Montana finds first wild elk CWD case
BOZEMAN – Montana officials have found the state’s first suspected case of chronic wasting disease in wild elk.
A cow elk killed by a landowner northeast of Red Lodge earlier this month tested positive for exposure to the disease, making it a suspected case of the always-fatal neurological condition, according to Bob Gibson, a Montana Fish, Wildlife and Parks spokesman.
Tissue from the animal is now off for more detailed testing to confirm the presence of the disease, with results expected within two or three weeks.
Gibson said suspected cases almost never turn up false, and that it’s highly likely the tests will confirm the elk had the disease.
It would be the first wild elk found with the disease.
Nick Gevock, the conservation director for the Montana Wildlife Federation, said it illustrates that the disease is widespread. He added that the find is concerning because elk tend to congregate in large groups, a trait that makes them more susceptible to spreading CWD.
“This is bad,” Gevock said. “This is really bad.”
CWD attacks the nervous systems of deer, elk and moose, and it’s had significant impacts on wildlife populations across the country. It’s spread primarily through contact between animals.
There have been no reported cases of the disease being transmitted to people, but the Centers for Disease Control and Prevention advise against eating meat from animals that test positive for the condition.
Montana first dealt with CWD 20 years ago, when elk on a game farm near Philipsburg were found to have the condition. The farm’s herd was depopulated, according to FWP.
The disease was first found in the wild in Carbon County in 2017, when a mule deer killed southeast of Bridger tested positive. Since then, it’s turned up all over Montana, including along the Canadian border and in the state’s northwestern corner.
It’s not known exactly how the disease came to Montana, but most of the states and provinces had the disease before Montana’s first positive. The deer and elk in Carbon County are known to migrate back and forth across the Wyoming border, where herds have tested positive.
A moose in northwest Montana tested positive for the condition earlier this fall.
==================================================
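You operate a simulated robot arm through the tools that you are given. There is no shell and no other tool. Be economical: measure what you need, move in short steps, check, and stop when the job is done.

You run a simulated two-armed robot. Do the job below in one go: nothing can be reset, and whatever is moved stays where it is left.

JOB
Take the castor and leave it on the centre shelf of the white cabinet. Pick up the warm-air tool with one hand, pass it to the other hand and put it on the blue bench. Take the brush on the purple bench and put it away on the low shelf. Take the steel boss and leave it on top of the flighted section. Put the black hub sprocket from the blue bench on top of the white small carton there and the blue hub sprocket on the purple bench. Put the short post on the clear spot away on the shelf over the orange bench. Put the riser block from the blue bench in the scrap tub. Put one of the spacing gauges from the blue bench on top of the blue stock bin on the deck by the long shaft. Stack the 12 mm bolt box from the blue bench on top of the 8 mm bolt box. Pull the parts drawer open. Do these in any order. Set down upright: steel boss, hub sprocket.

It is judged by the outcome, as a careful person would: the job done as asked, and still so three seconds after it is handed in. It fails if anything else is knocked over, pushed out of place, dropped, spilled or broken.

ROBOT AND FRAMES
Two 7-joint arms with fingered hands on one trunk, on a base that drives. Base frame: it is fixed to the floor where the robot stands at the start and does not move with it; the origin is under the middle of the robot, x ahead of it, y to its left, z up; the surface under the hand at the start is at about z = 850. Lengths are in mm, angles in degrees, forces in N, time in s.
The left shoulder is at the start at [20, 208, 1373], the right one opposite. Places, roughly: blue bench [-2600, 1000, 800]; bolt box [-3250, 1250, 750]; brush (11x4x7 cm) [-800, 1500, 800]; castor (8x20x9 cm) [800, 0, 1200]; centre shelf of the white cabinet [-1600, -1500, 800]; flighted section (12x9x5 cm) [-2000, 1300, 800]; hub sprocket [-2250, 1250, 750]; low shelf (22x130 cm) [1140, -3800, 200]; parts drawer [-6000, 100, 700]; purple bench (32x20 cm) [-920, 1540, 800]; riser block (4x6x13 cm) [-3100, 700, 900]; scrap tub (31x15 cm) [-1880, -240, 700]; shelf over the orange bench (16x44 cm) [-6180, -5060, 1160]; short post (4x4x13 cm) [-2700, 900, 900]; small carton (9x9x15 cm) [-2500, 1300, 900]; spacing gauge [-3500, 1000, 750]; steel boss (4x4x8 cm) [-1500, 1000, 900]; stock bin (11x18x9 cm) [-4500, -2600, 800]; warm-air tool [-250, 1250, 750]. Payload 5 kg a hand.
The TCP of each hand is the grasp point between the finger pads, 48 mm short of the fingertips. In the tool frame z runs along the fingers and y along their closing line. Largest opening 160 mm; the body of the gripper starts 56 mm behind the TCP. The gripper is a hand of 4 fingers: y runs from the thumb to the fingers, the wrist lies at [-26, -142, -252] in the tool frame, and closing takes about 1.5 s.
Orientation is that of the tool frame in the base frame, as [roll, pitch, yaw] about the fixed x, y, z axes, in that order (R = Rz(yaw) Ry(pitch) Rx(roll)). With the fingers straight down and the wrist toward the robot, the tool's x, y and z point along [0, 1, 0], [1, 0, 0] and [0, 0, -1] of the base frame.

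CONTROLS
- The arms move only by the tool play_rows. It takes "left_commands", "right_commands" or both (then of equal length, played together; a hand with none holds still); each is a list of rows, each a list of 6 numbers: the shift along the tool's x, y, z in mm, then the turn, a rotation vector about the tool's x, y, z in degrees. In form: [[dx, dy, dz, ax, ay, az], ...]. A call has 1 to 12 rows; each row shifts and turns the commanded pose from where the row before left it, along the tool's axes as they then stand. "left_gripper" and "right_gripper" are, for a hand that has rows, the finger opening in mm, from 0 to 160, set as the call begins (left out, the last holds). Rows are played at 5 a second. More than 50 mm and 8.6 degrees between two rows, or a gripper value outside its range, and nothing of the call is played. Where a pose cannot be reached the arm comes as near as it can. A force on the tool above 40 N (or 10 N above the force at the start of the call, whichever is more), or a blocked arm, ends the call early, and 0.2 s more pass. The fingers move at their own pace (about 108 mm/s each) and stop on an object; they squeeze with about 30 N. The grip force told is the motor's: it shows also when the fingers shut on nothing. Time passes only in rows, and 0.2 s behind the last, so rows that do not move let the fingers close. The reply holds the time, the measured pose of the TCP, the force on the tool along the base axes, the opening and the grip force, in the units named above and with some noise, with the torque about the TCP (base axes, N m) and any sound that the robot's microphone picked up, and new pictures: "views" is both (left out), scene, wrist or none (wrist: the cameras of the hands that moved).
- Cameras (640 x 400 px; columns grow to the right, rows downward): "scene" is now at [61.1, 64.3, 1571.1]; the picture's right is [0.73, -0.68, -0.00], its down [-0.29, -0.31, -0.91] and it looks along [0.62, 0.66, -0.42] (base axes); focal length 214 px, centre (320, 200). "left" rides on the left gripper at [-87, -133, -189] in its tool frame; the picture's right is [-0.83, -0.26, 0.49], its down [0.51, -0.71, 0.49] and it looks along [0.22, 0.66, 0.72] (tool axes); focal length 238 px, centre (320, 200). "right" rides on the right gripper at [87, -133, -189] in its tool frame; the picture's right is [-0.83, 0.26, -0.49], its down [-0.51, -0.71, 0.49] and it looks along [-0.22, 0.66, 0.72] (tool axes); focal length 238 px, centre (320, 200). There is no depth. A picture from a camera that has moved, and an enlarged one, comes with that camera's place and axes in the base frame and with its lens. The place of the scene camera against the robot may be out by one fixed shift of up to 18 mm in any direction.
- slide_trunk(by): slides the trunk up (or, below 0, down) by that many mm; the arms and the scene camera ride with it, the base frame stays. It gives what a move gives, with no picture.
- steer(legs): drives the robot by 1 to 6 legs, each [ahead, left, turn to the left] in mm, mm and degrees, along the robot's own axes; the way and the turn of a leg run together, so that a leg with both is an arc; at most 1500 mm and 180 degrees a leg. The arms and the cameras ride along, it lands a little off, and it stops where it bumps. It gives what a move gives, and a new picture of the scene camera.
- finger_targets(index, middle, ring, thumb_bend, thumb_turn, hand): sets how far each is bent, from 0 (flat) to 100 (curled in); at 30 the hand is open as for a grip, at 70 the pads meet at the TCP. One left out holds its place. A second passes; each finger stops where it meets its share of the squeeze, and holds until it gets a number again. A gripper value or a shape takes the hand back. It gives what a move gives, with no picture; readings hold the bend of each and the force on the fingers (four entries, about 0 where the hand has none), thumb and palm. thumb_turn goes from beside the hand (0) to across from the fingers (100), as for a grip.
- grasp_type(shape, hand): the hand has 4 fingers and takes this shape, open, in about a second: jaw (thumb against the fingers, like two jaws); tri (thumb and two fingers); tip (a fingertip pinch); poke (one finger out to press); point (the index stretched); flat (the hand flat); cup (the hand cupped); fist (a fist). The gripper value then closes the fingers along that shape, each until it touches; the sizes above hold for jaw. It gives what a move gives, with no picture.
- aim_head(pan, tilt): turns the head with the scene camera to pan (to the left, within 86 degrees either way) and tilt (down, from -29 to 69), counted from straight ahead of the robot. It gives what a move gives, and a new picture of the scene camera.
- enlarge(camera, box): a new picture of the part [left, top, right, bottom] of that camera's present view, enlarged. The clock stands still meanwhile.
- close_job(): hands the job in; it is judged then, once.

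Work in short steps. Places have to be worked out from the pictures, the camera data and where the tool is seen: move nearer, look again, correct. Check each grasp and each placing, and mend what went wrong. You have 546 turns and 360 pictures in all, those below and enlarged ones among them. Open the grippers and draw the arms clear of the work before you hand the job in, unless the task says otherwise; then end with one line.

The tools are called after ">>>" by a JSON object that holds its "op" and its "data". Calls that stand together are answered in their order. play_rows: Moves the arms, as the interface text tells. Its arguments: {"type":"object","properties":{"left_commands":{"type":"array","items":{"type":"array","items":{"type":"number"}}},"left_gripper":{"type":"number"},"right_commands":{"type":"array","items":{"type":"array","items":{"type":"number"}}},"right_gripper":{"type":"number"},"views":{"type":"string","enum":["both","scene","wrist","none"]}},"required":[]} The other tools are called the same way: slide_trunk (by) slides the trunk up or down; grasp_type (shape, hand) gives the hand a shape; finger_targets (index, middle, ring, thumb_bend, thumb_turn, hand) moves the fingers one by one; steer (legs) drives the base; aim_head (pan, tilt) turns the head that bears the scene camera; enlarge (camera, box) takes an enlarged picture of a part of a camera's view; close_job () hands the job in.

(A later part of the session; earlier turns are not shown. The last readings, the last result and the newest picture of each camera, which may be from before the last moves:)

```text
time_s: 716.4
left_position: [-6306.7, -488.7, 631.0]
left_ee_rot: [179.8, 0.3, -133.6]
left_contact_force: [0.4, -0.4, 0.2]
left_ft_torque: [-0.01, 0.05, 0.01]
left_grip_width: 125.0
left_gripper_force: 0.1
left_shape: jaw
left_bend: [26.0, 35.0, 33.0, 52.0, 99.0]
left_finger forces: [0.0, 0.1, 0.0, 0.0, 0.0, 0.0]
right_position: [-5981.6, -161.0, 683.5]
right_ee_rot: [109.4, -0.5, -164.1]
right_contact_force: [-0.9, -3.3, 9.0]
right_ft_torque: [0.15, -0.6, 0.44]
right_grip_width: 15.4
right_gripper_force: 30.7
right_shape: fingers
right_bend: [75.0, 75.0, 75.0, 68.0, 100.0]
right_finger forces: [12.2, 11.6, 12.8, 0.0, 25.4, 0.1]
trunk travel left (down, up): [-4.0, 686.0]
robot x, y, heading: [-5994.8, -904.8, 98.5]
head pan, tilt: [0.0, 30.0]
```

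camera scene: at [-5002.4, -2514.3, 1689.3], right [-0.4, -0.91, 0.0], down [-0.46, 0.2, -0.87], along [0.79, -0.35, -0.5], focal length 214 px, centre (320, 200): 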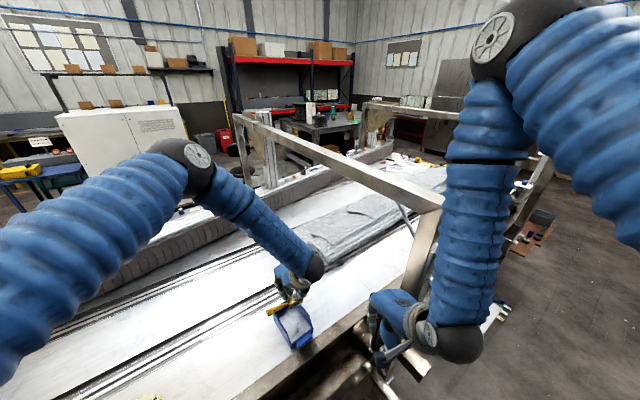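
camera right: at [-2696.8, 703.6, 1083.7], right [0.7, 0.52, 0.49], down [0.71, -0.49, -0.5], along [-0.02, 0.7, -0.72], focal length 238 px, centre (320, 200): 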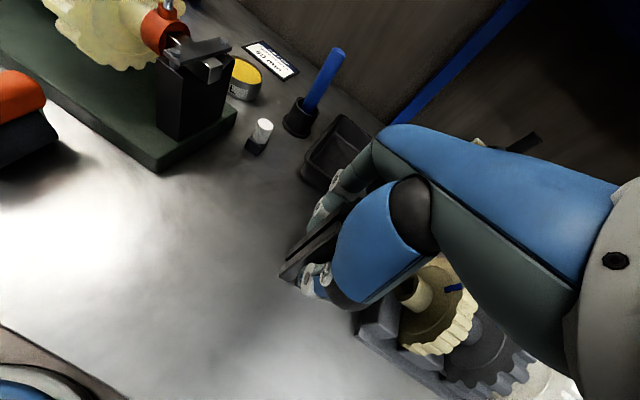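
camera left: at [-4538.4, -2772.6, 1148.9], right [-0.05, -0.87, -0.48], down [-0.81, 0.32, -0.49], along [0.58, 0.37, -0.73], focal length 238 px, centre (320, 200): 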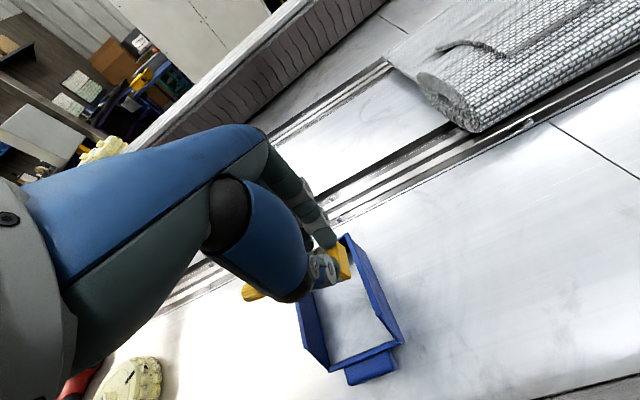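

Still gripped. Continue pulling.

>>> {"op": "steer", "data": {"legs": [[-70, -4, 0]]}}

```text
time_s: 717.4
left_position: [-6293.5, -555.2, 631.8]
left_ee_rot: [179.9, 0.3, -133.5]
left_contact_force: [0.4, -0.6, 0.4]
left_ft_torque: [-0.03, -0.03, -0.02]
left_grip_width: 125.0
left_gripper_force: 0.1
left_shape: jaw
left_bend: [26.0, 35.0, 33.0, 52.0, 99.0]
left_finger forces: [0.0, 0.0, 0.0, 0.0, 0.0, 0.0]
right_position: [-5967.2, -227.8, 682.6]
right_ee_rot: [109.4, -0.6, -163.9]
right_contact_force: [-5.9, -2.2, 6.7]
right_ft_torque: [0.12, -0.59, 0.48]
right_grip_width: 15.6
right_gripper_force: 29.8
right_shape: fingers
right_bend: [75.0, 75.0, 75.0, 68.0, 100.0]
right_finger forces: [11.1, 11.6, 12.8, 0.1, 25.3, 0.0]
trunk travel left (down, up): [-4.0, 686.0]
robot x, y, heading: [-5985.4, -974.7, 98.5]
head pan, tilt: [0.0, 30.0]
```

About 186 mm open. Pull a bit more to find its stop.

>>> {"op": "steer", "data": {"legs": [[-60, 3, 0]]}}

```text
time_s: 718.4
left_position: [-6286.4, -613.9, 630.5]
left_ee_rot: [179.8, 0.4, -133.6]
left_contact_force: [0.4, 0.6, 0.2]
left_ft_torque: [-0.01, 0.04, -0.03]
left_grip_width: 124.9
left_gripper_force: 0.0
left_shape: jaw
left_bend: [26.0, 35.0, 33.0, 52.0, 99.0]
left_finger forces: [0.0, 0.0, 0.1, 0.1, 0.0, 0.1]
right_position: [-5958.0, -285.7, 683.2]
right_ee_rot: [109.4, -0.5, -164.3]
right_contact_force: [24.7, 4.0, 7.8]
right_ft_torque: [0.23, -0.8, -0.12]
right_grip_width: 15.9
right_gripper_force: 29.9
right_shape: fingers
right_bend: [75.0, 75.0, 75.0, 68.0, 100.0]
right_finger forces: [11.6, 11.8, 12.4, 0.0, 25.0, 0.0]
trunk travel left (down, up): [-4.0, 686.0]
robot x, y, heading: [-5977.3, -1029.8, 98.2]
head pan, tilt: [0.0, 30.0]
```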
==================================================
With the suspected case in the elk, signs of the disease have been found in all the species affected by it.
Other test results released this week confirmed the disease in three more deer in south-central Montana – a mule deer in the Pryor Mountains, a whitetail northwest of Worden and another whitetail northeast of Silesia.
Gibson said the elk was killed about 5 or 6 miles northeast of Red Lodge, where it was making a living in pastures and farm fields. The animal wasn’t showing signs of disease, but it lived in an area where the disease had been found in deer. The landowner who shot it brought it in for sampling.
FWP has tried to track the disease with special check stations and by accepting samples from hunters. The state has restricted the movement of parts of elk, moose and deer killed in three management zones where the disease has been found.
The agency has also liberalized hunting seasons in areas with the disease, trying to thin out the herds to stop the spread.
Gibson said that approach may not apply to the elk around Red Lodge, which he said already have a liberal hunting season and aren’t terribly numerous.
“Where the elk was isn’t a real heavy concentration of elk,” Gibson said. “There’s not hundreds and hundreds of them.”
Gevock said it’s important that hunters are engaged in the management of the disease, especially as it spreads and the state gets a clearer picture of where it is.
“It’s rapidly showing up in deer in more and more places,” Gevock said. “Clearly, it’s been here for a while and it’s been spreading, and that’s unfortunate.”